Although, on January 1, 2017, UN Secretary-General pledged to make 2017 a year of peace, Guterres noted that conflicts deepened and peace remained elusive over the past year.

“I took office last year calling for us to make 2017 a year for peace. One year later, we must recognize that peace remains elusive. In fundamental ways the world has gone in reverse. Conflicts have deepened and new dangers have emerged," he said.

Reflecting on what the United Nations is facing, Guterres addressed UN members to have greater unity and courage “to meet today's most urgent needs, to ease the fears of the people we serve and set the world on track towards a better future.”

The media outlets in Georgia and other South Caucasus states have broadcasted the speech of UN Secretary Generalwith more optimistic headlines such as:“The resolution of conflicts in Georgia will be the priority of the United Nations 2018”, or “One of UN priorities in year 2018 will be the settlement of Karabakh conflict.”

However, Guterres has not spoken about his strategies or potential policy that can be implemented towards Russia in order to solve the conflicts of Karabakh, South Ossetia and Abkhazia.
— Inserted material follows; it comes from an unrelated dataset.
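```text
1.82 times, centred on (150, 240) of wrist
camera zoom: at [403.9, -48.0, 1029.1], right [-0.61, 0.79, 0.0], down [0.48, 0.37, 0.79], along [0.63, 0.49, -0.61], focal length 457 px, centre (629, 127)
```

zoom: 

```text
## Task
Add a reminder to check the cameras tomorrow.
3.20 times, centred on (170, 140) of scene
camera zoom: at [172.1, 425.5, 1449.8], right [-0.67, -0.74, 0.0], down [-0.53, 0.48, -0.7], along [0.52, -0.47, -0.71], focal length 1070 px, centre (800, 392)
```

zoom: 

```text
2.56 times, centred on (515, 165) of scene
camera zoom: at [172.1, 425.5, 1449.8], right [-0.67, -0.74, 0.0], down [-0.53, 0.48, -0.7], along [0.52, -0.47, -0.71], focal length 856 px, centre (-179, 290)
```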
Examining the conflicts in South Caucasus, Latvia’s former President Vaira Vike-Freiberga’s statement made at EU Eastern Partnership in Riga back in 2015 still remains relevant. As she stated, no frozen conflict in the former Soviet space will be resolved as long as Russia retains its veto in the UN Security Council and thus is in a position to block moves toward a resolution. Vike-Freiberga stressed that despite the existence of the OSCE Minsk Group “there has been no progress” on the resolution of the Karabakh conflict between Armenia and Azerbaijan because Moscow doesn’t want any progress.

“The conflict in Transdniestria also is frozen but there is no progress in its resolution. Georgia has lost its lands. Ukraine has been subjected to military occupation, [and] international law is incapable of resolving these issues,” she said. “As long as Russia has a veto in the UN Security Council, one should not expect resolutions from this organization,” Vike-Freiberga added.